• **Document excerpt**
— Start —

The Phillies went under the knife of Dr. Ruben Amaro, Jr. Tuesday.
The team that brought great joy and a parade to Broad Street was beginning to show signs of wear and tear, and the team's general manager attempted to renew the spirit.
Interestingly enough, he did so by taking out two of the best personalities in the locker room in Shane Victorino and Hunter Pence.
Victorino, who was always available in the locker room after games, unlike virtually any other player on the team, did it best to remind the Phillies media to keep things positive.
One of my favorite moments of the season is when the Flyers won game 1 of their series with the Penguins, and he stopped mid-answer to go "Did we win! Yeah, Flyers!" Following that with being asked and answering his comments on the team's win.
Meanwhile Hunter Pence started as a player who was at his locker every night, but that seemed to stop late last season, seeming to learn the Phillies way of dealing with the media.
The problem is, while both have infectious personalities you like to be around, they have another trait in common: Overpriced Contracts.
Victorino is currently making $9.5 million in the final year before unrestricted free agency, and had reportedly been hoping for a higher-priced, long-term contract. A .261, 9 homer, 40 RBI season wasn't what the centerfielder was looking for, but at least he'd been playing better. But someone you're willing to invest $14million to? Even with his great defense, which often gets overlooked, nope.
Pence is making $10.4 million this year, and still has one more year of arbitration remaining before becoming a free agent. Given his 17 homers and 59 runs batted in, the 29-year-old likely would see that number rise, potentially a few million higher. The absence of Ryan Howard and Chase Utley actually gave Pence the chance to show he could shine and carry the offense like you'd expect a double-digit million dollar player to, but instead, he swung wildly and was batting just .268 in the clean-up spot before Carlos Ruiz's scorching start got noticed and then Ryan Howard returned.
Compare those numbers to the 2008 team. The World Champions had just 2 players making $10million or more: Ryan Howard ($10M) and Pat Burrell ($14.3M). Chase Utley made "just" $7.8million despite hitting 33 homers with 104 RBI. World Series MVP Cole Hamels only made $500,000.
You pay a premium for premium numbers, but this 2012 Phillies team isn't getting it from any of their stars. Mostly due to injuries, but Ryan Howard ($25M), Chase Utley ($15), Jimmy Rollins ($11M), Roy Halladay ($20M), and Cliff Lee ($21.5M) just haven't played like the elite players they have been and are being paid to be.
When you're winning 102 games, being a high-priced under producer is okay, when you're a threat to lose 100 games despite paying a luxury tax and selling out games? That's a problem.
The only way to stop the bulging payroll was to cut some of the pieces. The hope is scouting department hits on some of the prospects. The only prospect to make the majors recently was Jeremy Horst, acquired in the Wilson Valdez to Cincinatti deal, who has allowed 2 runs in his first 10 appearances in pinstripes.
If Amaro is correct on the catching prowess of Tommy Joseph, and Josh Lindblom can prove to be a reliable arm in the bullpen, maybe Phillies' fans can forget a little bit about two pieces that had become too expensive to keep.
The moral of the story is this: When you put over $90 million into five players, at some point you need to find discount talent for the other 20 roster spots.
That is when we will know whether today's surgery was a success, or the Phillies are about to flat line for a few years after a thrilling decade of success.
I remember when the Cardinals lost the world series in '68 after winning in '67 and my mother telling me: "Well, they can't win it every year!"

— End —

• **Set exercise 1**
In the document excerpt, find "The only way" and reproduce everything up to and including "appearances in pinstripes.".

• **Data shown**
— Start —

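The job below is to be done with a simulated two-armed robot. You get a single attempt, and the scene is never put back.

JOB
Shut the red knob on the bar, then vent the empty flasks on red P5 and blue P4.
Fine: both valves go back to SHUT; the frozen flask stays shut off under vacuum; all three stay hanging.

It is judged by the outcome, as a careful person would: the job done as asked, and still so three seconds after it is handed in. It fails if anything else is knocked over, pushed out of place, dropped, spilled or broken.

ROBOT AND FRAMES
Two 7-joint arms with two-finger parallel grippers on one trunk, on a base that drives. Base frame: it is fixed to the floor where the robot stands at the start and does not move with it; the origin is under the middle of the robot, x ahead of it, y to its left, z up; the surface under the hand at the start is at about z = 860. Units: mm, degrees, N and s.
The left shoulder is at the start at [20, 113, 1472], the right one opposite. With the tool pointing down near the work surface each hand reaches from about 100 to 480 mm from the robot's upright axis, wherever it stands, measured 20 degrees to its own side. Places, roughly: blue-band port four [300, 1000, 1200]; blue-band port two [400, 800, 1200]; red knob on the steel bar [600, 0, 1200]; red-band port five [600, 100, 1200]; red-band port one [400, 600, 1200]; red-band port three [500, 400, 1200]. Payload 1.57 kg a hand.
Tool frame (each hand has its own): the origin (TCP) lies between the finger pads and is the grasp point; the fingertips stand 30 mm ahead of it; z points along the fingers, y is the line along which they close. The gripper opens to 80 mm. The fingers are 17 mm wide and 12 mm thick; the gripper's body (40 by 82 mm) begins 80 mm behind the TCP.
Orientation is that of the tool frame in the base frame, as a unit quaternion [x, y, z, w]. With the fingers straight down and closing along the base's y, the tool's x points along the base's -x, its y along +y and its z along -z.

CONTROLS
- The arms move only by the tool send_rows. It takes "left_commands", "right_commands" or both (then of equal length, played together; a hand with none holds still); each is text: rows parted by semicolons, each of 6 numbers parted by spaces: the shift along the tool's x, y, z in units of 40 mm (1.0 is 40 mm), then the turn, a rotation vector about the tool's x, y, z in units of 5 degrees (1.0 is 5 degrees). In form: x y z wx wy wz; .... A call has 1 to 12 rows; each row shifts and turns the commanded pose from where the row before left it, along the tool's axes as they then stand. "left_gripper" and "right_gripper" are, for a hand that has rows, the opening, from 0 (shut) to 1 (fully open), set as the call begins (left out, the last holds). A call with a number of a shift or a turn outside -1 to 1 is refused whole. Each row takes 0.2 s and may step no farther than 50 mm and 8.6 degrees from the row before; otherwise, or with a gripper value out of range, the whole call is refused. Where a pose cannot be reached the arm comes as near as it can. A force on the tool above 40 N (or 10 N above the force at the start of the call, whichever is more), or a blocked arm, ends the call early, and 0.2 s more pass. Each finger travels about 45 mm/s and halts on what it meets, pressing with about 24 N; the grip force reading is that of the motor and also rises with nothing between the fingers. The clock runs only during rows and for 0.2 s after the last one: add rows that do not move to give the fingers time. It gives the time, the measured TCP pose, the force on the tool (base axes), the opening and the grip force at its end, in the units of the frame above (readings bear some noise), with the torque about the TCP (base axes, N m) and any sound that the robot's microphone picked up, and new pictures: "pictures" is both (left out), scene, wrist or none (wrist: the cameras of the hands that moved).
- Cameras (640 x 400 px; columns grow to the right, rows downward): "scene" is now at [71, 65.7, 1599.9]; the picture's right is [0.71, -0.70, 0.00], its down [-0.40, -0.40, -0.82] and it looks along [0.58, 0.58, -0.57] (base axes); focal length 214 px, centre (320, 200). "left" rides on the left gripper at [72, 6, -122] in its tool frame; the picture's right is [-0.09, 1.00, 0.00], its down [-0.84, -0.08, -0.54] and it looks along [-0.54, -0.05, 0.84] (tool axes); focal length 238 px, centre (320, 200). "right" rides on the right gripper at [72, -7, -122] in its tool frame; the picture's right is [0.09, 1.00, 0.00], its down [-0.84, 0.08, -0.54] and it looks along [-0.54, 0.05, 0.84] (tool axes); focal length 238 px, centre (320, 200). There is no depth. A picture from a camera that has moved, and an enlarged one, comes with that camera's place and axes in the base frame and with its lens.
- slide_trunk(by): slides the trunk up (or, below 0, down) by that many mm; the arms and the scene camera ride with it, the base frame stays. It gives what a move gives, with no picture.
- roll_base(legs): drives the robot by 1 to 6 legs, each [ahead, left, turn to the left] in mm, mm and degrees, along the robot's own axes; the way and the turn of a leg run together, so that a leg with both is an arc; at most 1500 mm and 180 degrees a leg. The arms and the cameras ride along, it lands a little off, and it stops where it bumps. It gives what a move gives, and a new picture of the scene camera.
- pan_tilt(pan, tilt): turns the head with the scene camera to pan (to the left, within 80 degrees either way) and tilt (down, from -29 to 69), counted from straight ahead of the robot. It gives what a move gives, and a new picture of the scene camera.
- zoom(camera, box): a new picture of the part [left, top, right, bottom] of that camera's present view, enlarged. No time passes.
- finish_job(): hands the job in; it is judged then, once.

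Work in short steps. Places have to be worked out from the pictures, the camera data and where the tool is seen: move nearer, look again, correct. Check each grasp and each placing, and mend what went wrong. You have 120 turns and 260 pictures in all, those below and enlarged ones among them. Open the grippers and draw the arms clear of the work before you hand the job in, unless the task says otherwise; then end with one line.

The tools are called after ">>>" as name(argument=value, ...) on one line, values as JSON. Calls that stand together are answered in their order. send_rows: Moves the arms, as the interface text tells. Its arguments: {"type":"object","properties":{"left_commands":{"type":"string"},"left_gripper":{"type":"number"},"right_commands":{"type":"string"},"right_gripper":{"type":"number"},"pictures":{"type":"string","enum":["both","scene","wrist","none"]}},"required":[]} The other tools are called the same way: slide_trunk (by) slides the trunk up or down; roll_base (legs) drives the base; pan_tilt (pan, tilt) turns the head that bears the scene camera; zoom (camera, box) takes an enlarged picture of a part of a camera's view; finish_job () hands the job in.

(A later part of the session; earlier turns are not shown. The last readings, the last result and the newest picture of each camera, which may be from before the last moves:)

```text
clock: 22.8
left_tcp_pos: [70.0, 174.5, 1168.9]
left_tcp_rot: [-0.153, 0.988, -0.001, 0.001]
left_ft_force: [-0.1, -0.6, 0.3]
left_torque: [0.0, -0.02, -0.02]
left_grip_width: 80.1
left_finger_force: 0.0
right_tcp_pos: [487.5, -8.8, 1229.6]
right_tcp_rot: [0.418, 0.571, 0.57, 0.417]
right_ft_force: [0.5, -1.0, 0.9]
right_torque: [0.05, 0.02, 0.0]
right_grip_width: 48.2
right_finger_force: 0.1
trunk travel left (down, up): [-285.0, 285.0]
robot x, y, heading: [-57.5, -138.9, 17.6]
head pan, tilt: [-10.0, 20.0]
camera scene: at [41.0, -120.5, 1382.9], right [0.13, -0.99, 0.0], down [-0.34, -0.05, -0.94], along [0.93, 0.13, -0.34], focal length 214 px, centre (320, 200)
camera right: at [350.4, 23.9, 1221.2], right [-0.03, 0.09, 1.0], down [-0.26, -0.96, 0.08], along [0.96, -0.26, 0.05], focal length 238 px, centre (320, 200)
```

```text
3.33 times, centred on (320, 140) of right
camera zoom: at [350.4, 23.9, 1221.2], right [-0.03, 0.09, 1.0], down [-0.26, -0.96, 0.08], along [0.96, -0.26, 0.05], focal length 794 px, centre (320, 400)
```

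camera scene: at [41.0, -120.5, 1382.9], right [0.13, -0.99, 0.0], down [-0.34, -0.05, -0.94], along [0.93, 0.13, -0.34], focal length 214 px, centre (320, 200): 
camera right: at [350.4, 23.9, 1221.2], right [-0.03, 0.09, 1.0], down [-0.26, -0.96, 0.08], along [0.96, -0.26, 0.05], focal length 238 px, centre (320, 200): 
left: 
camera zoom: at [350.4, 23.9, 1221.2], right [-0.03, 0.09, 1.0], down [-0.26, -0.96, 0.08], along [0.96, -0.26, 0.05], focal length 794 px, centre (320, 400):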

— End —
— Start —

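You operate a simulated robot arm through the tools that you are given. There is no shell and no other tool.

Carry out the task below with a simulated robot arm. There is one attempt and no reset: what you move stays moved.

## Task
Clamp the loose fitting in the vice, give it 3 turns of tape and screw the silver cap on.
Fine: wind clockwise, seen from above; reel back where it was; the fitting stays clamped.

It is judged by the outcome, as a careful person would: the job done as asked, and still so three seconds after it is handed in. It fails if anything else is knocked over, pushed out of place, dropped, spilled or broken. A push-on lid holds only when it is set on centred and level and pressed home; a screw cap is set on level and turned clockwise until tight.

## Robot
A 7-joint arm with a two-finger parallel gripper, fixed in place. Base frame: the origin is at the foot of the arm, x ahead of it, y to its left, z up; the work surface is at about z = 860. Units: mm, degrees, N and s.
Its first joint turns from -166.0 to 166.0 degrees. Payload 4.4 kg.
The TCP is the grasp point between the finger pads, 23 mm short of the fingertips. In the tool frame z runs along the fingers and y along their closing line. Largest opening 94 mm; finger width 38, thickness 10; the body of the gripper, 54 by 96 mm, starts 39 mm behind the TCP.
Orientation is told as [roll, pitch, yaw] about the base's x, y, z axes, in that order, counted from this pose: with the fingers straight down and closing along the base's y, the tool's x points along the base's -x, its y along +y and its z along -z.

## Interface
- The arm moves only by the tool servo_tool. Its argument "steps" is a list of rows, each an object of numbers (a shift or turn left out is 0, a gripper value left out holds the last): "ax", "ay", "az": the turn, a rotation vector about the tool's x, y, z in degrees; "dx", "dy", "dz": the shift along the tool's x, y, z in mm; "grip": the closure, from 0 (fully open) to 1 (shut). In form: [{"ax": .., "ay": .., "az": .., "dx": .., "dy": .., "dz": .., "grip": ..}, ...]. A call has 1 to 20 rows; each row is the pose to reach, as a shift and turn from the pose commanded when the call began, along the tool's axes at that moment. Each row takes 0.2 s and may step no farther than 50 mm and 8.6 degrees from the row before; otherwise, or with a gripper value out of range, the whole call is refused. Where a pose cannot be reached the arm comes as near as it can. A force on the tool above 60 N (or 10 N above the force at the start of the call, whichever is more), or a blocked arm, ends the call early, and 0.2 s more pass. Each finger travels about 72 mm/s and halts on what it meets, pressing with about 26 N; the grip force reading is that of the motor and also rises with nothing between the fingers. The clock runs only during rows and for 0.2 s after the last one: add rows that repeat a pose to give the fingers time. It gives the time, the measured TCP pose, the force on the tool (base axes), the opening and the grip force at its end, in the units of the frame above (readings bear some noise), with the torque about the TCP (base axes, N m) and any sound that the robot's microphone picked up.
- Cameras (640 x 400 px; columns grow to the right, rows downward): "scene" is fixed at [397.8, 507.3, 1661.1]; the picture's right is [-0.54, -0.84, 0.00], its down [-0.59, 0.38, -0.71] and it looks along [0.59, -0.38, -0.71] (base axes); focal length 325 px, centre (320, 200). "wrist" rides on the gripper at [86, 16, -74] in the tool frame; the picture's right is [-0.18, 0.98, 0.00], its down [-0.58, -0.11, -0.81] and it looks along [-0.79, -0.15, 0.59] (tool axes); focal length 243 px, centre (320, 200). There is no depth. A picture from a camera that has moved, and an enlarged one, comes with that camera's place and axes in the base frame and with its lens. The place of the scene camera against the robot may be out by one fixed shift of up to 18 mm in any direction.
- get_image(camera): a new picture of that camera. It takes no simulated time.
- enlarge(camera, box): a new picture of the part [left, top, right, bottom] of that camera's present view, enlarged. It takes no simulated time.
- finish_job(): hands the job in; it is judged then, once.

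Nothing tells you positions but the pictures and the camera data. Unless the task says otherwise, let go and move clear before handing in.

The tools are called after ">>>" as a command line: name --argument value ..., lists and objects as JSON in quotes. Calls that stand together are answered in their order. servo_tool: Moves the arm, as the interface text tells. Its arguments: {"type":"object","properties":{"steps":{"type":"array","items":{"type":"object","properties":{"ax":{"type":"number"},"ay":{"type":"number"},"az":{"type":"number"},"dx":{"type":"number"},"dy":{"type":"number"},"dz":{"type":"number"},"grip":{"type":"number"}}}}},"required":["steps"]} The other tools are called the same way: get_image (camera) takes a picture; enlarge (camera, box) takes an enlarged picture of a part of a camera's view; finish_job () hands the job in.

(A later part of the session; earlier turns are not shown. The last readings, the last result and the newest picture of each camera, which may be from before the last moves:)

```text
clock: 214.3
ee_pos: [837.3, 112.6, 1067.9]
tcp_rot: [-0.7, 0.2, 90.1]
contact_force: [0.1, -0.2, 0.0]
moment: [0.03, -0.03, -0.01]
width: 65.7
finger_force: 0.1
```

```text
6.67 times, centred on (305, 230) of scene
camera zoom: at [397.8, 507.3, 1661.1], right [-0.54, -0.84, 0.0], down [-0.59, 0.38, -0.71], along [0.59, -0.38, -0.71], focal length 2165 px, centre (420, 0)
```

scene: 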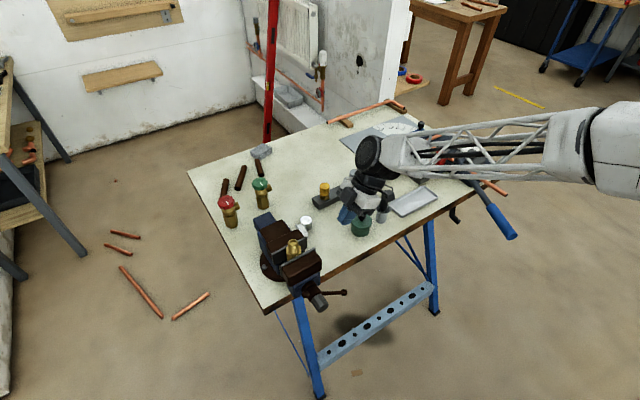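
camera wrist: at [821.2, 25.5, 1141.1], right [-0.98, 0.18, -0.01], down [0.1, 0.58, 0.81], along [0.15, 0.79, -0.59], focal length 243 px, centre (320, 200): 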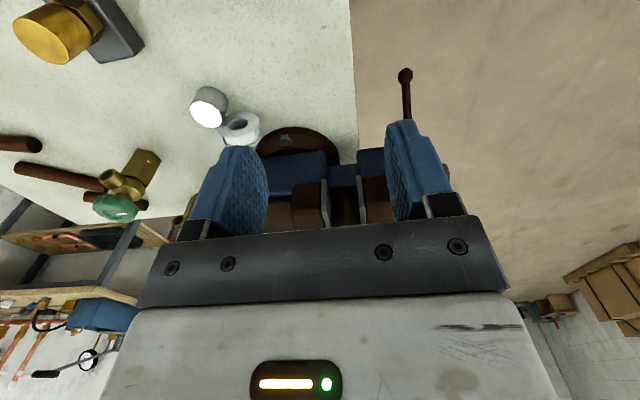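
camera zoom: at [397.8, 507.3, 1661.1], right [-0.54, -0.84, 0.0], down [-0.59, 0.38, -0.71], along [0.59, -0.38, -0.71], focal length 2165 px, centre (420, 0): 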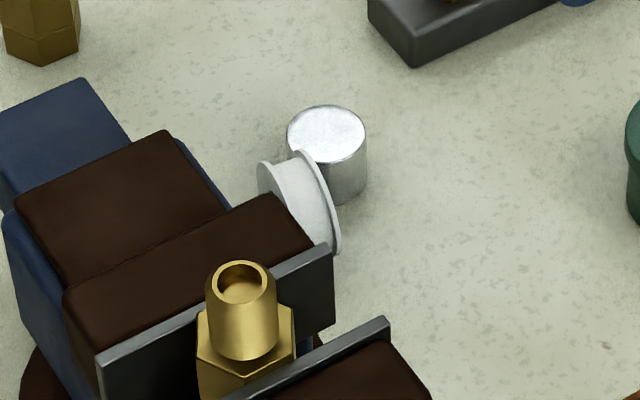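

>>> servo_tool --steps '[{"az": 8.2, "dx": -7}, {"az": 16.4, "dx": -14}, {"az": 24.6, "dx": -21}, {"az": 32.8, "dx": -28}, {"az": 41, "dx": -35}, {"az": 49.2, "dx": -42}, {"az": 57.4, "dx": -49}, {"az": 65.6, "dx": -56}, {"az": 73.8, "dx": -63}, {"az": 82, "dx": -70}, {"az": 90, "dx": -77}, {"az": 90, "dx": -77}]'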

— End —
— Start —

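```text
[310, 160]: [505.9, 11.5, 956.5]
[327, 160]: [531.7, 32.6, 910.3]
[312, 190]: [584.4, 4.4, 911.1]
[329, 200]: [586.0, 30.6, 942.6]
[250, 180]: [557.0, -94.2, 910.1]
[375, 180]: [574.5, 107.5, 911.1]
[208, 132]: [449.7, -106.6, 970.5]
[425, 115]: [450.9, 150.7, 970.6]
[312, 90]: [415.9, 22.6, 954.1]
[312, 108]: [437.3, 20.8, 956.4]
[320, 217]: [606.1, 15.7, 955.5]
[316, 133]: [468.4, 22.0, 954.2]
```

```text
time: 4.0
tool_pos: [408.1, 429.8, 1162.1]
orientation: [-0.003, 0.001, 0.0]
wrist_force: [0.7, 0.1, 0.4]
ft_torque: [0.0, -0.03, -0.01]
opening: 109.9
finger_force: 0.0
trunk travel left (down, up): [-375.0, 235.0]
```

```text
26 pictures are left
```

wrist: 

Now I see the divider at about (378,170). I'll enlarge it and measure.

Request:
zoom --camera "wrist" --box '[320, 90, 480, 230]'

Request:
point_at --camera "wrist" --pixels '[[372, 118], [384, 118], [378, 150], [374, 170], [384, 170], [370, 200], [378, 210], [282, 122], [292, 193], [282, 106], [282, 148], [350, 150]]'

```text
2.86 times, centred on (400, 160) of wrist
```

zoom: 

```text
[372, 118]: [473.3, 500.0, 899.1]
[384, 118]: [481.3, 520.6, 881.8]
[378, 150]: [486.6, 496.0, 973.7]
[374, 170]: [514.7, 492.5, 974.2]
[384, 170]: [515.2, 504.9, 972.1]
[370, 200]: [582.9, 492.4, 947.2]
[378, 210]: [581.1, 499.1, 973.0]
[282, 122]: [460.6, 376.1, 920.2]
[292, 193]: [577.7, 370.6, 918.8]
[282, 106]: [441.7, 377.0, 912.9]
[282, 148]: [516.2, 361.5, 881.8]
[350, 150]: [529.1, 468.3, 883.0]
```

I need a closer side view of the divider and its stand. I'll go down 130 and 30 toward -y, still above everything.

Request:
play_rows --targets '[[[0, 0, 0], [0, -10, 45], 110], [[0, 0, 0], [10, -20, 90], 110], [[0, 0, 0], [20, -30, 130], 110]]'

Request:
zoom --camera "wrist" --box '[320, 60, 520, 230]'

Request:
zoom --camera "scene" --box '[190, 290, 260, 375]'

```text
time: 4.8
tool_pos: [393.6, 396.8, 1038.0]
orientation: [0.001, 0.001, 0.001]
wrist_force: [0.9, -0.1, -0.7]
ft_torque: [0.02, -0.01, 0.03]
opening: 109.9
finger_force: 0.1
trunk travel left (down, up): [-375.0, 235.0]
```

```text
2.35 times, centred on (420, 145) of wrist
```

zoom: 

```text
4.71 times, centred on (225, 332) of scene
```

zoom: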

— End —

• **Set exercise 2**
In the listing above, locate the line containing "The job below" and the line containing "ROBOT AND FRAMES". Transcribe those two lines and everything between them, exactly as written.

• **Full response 1**
The only way to stop the bulging payroll was to cut some of the pieces. The hope is scouting department hits on some of the prospects. The only prospect to make the majors recently was Jeremy Horst, acquired in the Wilson Valdez to Cincinatti deal, who has allowed 2 runs in his first 10 appearances in pinstripes.

• **Full response 2**
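The job below is to be done with a simulated two-armed robot. You get a single attempt, and the scene is never put back.

JOB
Shut the red knob on the bar, then vent the empty flasks on red P5 and blue P4.
Fine: both valves go back to SHUT; the frozen flask stays shut off under vacuum; all three stay hanging.

It is judged by the outcome, as a careful person would: the job done as asked, and still so three seconds after it is handed in. It fails if anything else is knocked over, pushed out of place, dropped, spilled or broken.

ROBOT AND FRAMES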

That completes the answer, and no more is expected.